§ Problem details:
Using the material that follows, identify and copy each line with the string "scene".

§ Data excerpt:
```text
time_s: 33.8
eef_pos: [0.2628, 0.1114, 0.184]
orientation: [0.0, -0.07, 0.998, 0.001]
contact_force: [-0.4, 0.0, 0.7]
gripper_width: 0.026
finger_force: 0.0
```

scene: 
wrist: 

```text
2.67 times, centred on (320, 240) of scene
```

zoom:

§ Solution below:
scene: 
2.67 times, centred on (320, 240) of scene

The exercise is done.